So its day two and im going to share sth that like only two ppl know? Not gonna say th name but if you know me, you’ll knw who am talking about. Sad and one-sided love. It broke my heart. Day two of th 30 day challenge, Crush.
I met you in a camp not too long ago. You were shy and didn’t talk much, that was cute. First night of camp, when we got back our phones, you replied texts and called someone. I didn’t knw who but I knew I couldn’t have you. But I wanted to. We snuck out of school, one bunch of us, to get drinks and snack. We all talked on th way back. I like th feeling. Second day Sentosa, I saw th way you looked at me. On th last day of camp, three of us bused home together. You were sitting opposite me. After I alighted th bus, I receive my first text from you. Ecstatic I was.
We continued texting after that we talked about lots of stuff. I was enjoying every moment.

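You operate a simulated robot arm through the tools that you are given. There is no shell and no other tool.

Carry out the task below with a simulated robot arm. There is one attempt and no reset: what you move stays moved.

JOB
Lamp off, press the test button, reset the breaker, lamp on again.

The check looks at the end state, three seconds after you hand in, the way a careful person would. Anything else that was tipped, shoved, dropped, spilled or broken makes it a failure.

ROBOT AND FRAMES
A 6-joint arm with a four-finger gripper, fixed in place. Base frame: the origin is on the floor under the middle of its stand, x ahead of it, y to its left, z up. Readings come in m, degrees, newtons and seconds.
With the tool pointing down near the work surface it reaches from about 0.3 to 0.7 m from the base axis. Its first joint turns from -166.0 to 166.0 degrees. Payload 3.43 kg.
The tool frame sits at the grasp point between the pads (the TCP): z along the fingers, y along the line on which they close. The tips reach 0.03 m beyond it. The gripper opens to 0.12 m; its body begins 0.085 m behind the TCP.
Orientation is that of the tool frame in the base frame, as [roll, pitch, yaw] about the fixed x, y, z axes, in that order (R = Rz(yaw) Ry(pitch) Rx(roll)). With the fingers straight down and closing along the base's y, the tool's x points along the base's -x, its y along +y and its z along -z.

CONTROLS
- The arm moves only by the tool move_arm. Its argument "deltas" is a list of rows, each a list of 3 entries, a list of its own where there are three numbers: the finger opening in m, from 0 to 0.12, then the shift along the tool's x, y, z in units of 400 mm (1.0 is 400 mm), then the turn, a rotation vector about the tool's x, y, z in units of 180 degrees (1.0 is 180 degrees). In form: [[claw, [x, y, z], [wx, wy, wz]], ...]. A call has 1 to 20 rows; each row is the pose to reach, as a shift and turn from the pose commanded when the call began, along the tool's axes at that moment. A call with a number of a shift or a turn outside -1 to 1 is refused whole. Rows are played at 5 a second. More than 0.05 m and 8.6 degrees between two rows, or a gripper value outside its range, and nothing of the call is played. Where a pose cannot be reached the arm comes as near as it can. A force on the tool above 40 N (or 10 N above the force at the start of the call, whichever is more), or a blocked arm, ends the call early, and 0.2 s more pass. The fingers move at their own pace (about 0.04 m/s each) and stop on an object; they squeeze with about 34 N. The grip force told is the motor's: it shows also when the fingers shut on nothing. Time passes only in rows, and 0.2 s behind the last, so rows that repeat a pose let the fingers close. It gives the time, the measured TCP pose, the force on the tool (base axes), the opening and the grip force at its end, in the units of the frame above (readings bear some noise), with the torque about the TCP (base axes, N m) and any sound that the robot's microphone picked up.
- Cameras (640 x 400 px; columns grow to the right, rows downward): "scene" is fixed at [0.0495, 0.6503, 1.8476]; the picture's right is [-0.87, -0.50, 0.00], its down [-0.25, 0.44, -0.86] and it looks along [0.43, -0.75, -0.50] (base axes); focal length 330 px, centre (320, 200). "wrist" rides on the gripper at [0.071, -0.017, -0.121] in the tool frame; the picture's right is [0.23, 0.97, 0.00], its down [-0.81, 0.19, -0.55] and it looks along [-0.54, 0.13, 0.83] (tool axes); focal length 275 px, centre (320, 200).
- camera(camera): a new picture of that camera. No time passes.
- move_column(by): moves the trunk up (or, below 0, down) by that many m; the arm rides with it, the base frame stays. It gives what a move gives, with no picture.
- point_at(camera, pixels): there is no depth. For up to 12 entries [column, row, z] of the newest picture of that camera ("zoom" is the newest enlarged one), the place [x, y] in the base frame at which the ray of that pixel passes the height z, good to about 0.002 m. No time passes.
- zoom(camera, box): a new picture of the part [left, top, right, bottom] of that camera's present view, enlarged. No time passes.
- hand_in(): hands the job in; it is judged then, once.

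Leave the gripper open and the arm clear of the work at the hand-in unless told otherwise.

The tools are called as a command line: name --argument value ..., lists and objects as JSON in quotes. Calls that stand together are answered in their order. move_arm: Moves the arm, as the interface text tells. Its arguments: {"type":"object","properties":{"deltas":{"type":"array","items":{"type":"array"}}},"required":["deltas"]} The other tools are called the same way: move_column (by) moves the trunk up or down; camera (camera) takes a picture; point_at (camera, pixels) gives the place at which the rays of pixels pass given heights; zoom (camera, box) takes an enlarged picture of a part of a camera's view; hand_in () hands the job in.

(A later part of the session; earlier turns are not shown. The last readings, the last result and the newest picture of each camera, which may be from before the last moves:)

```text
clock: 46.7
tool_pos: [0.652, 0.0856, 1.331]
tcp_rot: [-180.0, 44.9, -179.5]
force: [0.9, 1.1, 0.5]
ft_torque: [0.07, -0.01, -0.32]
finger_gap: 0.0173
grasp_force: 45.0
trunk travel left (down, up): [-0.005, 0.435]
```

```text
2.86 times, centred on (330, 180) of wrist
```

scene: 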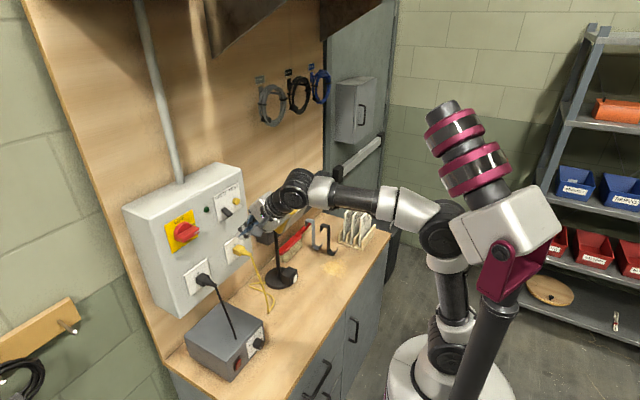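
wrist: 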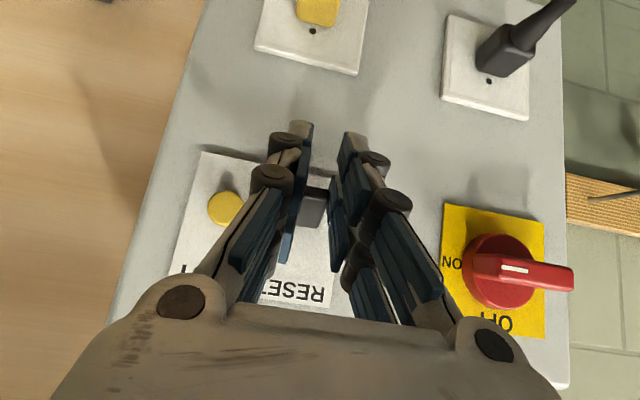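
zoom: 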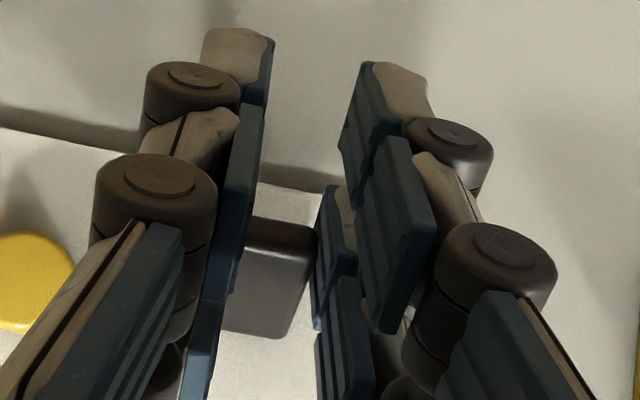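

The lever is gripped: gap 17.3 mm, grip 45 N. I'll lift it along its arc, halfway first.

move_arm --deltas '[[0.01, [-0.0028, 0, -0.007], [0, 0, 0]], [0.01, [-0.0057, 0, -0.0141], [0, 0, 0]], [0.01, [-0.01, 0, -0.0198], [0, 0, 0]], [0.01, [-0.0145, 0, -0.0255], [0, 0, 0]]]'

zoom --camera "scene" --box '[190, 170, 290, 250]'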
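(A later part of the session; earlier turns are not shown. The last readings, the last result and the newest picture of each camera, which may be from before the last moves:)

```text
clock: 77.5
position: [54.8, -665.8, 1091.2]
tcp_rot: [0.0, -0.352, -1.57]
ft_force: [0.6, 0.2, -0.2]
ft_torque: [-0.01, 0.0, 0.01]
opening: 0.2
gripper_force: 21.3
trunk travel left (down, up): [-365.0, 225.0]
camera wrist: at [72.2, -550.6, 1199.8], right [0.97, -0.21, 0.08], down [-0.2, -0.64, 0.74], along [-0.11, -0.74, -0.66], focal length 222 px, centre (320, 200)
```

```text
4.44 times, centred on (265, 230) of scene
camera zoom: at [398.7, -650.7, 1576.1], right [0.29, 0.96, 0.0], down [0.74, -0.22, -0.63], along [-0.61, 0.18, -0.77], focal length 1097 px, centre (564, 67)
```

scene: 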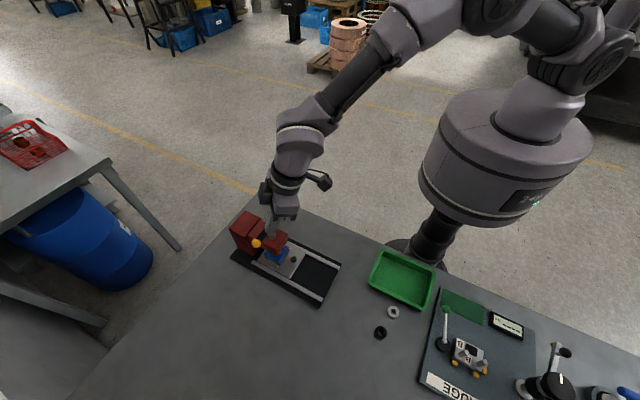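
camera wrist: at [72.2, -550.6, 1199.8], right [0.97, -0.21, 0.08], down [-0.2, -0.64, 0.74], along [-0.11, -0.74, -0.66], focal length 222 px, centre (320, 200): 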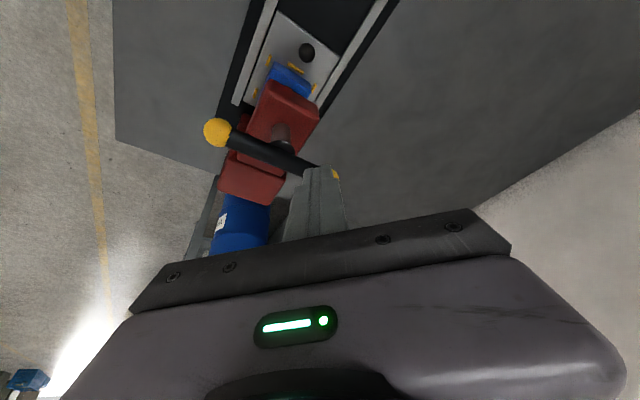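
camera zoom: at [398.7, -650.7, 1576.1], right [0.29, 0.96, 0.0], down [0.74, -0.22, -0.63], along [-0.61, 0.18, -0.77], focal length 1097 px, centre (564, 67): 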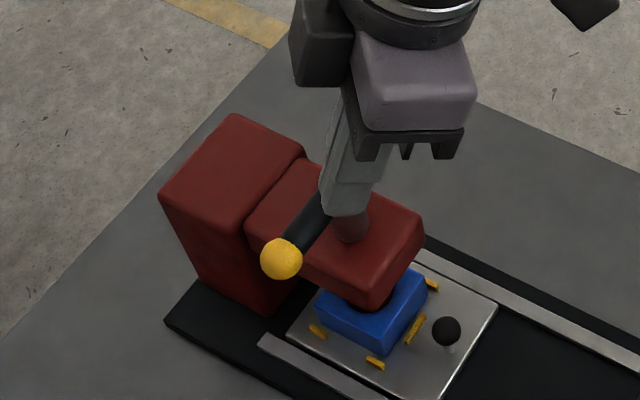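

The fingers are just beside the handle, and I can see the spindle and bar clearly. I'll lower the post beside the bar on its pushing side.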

Every text I receive. My heart-o-meter filled up. You made me many promises. Bringing me to club, getting me my first bottle of beer and drinking it with me? I hope you rmb. But I sure hope you meant what you promise. I’ll be waiting for th day you fulfill them and hopefully I’ll get a chance to blog about it.
During FOP, we texted although we were meters apart from each other. Talking about th weird dance we had to learn. Then came day one of school. We met in the morning with yr friend and mine. You ate prata and I drank milo. You guys then changed place to th smokers area. I was shocked. L and K came so I went to get them. While witing for them, I decided to go sch straight frm where we were standing so I got my friend to get my bag and we headed to school without waiting for you.
You knew what I was thinking. I tried to ignore. You lied to me. You texted to try to explain. I gave you one chance to explain, you did. You said that you wanted ppl to treat you differently but frm what I see now, you are acting exactly what you DIDN’T want ppl to see you as. I found out you had a girlf. I was devastated but continued doing what we were doing. I wanted to ask you about it but I felt like I cant. When you fell sick, we msned during class. I was having programming and you just woke up you said something and I was mad happy. You said and I quote, “will i be equilble to be your bf?” Boy, im still waiting for th day.
After you recovered you suddenly said “I want to concentrate on studies”. That was th last text I got frm you. Sad as I was, I emo-ed for weeks. F realize but after awhile he didn’t bothered to ask anymore. N was too far to know what was happening. Couldn’t tell L and K because they will think im stupid. For liking someone which may never liked me back.
You broke up with her but still didn’t talk to me. Soon, you had another girl. It broke my heart. I saw you a couple of times in school. I try not to look. It breaks me down each day I saw you. I want you. Did you know that for my 17th birthday wish, I wished for you? I really thought you were different. I don’t want to be wrong. Don’t prove me wrong.
But you never thought of me. Anyone but me. I know we will never be together. Because, in your eyes, im nobody. And your somebody, will always be another girl.